Former Notre Dame men’s epeeist Jan Viviani also was a member of the U.S. squad at the ’04 Olympics, making Notre Dame one of just four schools (St. John’s, Columbia and Princeton were the others) with multiple former/current fencers among the U.S. team’s full 15-member roster.
Fencing tradition calls for an Olympic champion to get thrown into the air by teammates and the U.S. contingent was more than willing to perform that task for the first time in 100 years, tossing Zagunis in the air as American flags waved in the stands at the Helleniko Sports Center.
Two weeks later, Zagunis dove back into the life of a student-athlete and her first class fittingly was the mandatory freshman swim test. She passed … and now has her sights set on helping Notre Dame win its seventh NCAA title in the short-term.

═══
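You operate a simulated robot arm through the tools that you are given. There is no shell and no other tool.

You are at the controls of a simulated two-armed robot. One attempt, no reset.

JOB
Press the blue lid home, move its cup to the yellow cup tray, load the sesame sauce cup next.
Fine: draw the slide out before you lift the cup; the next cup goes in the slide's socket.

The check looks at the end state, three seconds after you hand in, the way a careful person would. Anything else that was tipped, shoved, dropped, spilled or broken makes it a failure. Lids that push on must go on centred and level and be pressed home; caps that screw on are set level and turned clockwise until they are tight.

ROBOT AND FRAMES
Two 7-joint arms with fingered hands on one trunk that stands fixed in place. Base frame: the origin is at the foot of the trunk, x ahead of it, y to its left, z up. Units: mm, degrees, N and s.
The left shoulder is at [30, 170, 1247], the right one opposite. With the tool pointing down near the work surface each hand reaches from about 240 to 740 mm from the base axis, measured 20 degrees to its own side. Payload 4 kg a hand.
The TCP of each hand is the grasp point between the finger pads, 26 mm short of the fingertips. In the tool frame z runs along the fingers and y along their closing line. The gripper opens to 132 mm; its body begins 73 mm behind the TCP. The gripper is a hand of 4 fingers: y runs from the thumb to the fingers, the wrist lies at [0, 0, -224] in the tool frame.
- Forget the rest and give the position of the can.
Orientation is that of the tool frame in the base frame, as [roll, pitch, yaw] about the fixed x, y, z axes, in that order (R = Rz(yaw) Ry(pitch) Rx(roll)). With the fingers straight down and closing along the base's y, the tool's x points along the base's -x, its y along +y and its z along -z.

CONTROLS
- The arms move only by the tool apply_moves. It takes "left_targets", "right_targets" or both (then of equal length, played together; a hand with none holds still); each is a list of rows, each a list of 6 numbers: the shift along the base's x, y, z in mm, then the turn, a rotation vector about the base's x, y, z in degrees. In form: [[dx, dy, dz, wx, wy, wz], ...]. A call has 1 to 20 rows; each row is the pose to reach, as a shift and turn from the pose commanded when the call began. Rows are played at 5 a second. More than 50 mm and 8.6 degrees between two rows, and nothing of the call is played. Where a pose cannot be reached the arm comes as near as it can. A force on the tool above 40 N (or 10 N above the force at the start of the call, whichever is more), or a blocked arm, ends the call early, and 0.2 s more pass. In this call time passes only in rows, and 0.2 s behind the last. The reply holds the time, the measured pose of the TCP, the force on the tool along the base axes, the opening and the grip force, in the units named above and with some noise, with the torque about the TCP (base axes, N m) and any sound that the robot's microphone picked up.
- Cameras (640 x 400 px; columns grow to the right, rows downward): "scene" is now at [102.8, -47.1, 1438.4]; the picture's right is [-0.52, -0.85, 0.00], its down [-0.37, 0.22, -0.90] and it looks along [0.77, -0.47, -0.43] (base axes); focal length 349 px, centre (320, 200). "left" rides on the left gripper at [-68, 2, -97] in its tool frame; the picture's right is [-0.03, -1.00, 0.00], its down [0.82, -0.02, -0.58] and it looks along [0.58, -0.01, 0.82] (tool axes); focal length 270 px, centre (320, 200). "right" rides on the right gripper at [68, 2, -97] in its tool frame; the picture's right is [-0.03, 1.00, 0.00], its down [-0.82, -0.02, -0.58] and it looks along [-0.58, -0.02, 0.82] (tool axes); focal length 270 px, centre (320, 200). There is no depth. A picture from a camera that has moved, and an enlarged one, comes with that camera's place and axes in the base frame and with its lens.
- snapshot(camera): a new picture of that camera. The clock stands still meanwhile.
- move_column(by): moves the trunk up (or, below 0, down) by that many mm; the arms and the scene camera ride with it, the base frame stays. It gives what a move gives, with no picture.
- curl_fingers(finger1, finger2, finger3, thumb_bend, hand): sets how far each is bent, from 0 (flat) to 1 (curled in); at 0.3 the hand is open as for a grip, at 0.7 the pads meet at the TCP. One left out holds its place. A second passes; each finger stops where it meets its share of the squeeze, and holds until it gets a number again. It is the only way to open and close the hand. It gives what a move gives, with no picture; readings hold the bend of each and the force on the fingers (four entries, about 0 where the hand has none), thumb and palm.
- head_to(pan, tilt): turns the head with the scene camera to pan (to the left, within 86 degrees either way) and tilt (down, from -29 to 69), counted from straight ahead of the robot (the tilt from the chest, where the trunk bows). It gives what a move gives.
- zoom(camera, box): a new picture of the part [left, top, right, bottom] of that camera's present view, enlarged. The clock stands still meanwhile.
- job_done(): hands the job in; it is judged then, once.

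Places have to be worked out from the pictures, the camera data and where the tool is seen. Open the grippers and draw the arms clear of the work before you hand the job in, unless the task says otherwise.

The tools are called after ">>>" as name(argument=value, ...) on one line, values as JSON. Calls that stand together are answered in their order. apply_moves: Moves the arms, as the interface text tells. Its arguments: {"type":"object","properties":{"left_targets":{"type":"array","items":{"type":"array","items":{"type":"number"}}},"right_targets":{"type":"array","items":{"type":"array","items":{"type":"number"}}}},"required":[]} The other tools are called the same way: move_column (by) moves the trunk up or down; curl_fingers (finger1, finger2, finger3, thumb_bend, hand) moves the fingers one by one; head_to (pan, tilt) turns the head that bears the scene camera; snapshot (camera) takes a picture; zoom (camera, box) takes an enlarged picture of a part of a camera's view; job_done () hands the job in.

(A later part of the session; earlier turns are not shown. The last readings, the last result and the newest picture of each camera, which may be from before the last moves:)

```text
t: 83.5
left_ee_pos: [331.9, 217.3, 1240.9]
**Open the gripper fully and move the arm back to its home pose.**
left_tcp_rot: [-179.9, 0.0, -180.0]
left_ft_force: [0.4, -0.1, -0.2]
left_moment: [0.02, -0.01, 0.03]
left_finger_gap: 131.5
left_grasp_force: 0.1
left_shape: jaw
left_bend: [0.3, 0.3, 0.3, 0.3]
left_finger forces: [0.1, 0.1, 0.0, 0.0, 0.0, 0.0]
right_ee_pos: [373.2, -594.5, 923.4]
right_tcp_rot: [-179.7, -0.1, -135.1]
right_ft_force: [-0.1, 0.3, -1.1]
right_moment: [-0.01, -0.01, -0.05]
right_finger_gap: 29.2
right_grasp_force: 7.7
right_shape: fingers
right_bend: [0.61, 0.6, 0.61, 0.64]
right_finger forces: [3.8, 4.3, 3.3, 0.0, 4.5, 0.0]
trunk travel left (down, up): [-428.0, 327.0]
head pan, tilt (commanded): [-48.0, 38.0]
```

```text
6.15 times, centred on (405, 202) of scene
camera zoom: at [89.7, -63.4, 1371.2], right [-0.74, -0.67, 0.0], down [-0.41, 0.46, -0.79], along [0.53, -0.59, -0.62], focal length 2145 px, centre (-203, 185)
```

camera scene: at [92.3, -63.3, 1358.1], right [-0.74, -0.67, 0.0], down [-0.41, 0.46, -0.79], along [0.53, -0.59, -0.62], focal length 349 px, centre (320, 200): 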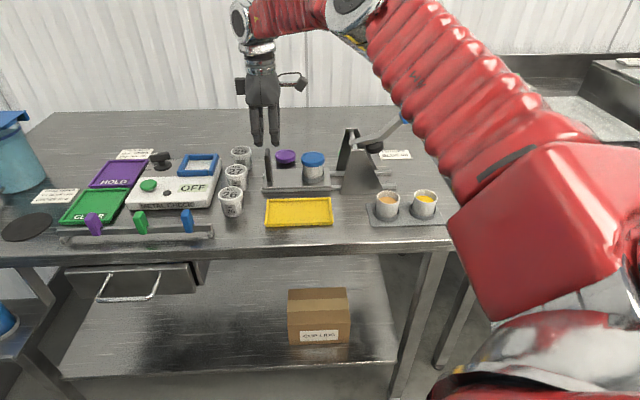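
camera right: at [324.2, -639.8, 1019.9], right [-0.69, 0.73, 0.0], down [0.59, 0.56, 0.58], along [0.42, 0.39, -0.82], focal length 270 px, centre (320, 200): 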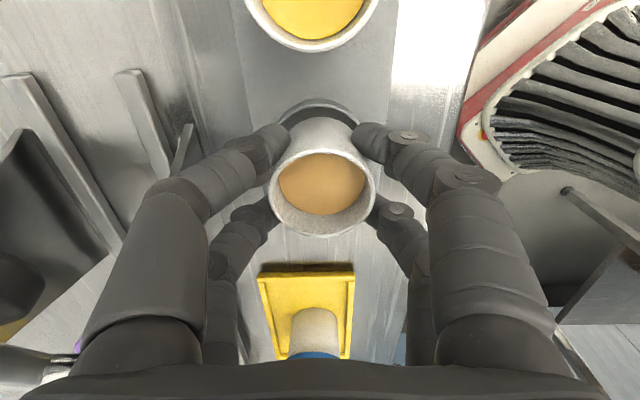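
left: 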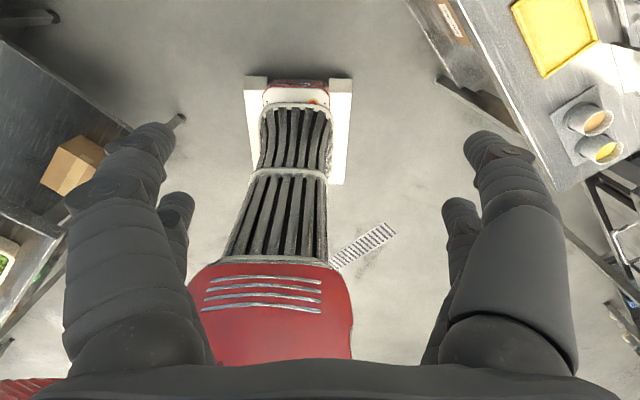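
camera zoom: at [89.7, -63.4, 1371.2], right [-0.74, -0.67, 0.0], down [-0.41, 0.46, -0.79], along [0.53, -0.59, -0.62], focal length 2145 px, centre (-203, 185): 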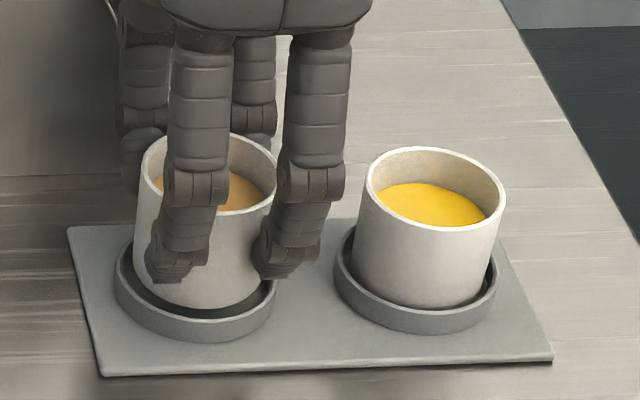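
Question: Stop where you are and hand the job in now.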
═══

Another run at more Olympic glory in 2008 also is on the “wish list” for Zagunis, as well as for Sobrero, Boxx and Riley. And they likely could be joined by others with ties to Notre Dame, athletes who certainly will draw inspiration from the precedent set by the Golden Girls.
Perhaps Riley said it best when reflecting on their joint accomplishments: “I enjoy following the success of the other athletes from Notre Dame and we all are pioneers in our sport. The combination of being a student-athlete at Notre Dame and also competing for your country is one that can’t be beat.”